SOAR Analysis (Strengths, Opportunities, Aspirations, Results) is an action-oriented strategic planning tool which focuses on strengths and opportunities to reach aspiration defined by solid results.

What are the main benefits of SOAR Analysis?

  • It focuses on strengths rather than putting excessive effort to discuss weaknesses.
  • It does not only picture aspiration but also depicts the future in terms of results to be achieved.
  • It is not a detail-oriented exhaustive tool. It provides a flexible thus practical model for various business cases.

Explanation of SOAR Analysis

SOAR Analysis is a SWOT-like two-by-two matrix composed of Strengths, Opportunities, Aspirations and Results. However, when you conduct SOAR, you get very close to a concrete strategic plan. On the other hand, when you conduct SWOT, you get a structured discussion report. As stated in our TOWS article, you have to iterate SWOT once more to reach the strategies.

Strengths: Your organization’s assets and capabilities that make it relevant for your customers better than your competitors are.

Opportunities: External circumstances that could increase your chances to reach your strategic and financial goals.

Aspirations: A vision of what your organization can be in the future based on the strengths and opportunities.

Results: Strategic and/or financial outcomes that you want to reach when achieving the aspiration.

How to Apply SOAR Analysis?

In preparing such matrixes, the main challenge lies in being keen/focused/definitive. For the sake of “comprehensiveness”, you should not tend to construct long lists consisted of vague arguments and duplications.

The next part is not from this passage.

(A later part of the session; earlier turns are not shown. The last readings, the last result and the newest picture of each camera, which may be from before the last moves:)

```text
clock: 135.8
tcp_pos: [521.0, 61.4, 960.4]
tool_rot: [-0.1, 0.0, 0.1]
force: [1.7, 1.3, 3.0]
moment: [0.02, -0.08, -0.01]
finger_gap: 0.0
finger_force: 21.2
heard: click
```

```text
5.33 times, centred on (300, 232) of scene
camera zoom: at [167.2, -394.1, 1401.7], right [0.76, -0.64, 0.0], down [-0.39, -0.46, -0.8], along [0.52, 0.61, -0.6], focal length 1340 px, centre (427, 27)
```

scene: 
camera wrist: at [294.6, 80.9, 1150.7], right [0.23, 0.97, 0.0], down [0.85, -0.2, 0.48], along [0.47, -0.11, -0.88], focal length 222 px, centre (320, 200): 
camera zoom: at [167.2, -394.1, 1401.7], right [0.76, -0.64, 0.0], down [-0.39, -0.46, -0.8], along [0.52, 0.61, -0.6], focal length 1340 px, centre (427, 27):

  1. Determine what your organization’s strengths are. You can identify your organization’s strengths in two different ways. Either you can start with your resources (products, services, capabilities, etc.) or you can start with customers that you delight most. (Please see our VRIO Analysis article for an alternative perspective.) At the end of both routes, you must arrive at the same point, which is a clear definition of:
    • the customer group,
    • the need of that customer group,
    • the product/service meeting that need,
    • the unique point of those products/services that makes you better/different than competition in meeting that need.
  1. Determine the opportunities. Determining opportunities is a two-step thinking process: First, you need to identify what positive changes may happen soon. Second, how those changes will increase utilization of your strengths or help you create new strengths. For the first part of the process, you can invite external stakeholders to enrich your view about changes on the outside.
  1. Picture your aspirations. This step is about depicting the preferred future for your organization. Referring to Business Model Canvas, try to address the below points while detailing the aspirations:
    • key partners
    • key activities
    • key resources
    • value proposition
    • customer relationships
    • channels
    • customer segments
    • cost structure
    • revenue stream

You can read our Business Model Canvas article to have a comprehensive understanding of those 8 elements.

  1. Decide results. While deciding results, try to be as clear as possible. A simple way to do so is setting objectives for each of the 8 elements of your business model stated in the aspirations step. Those objectives may be either quantitative or qualitative. However, in either case, they should be observable.

SOAR, invented by Jacqueline Stavros, David Cooperrider & D. Lynn Kelley and published in 2003, is a powerful tool which enables organizations to determine a clear set of strategies.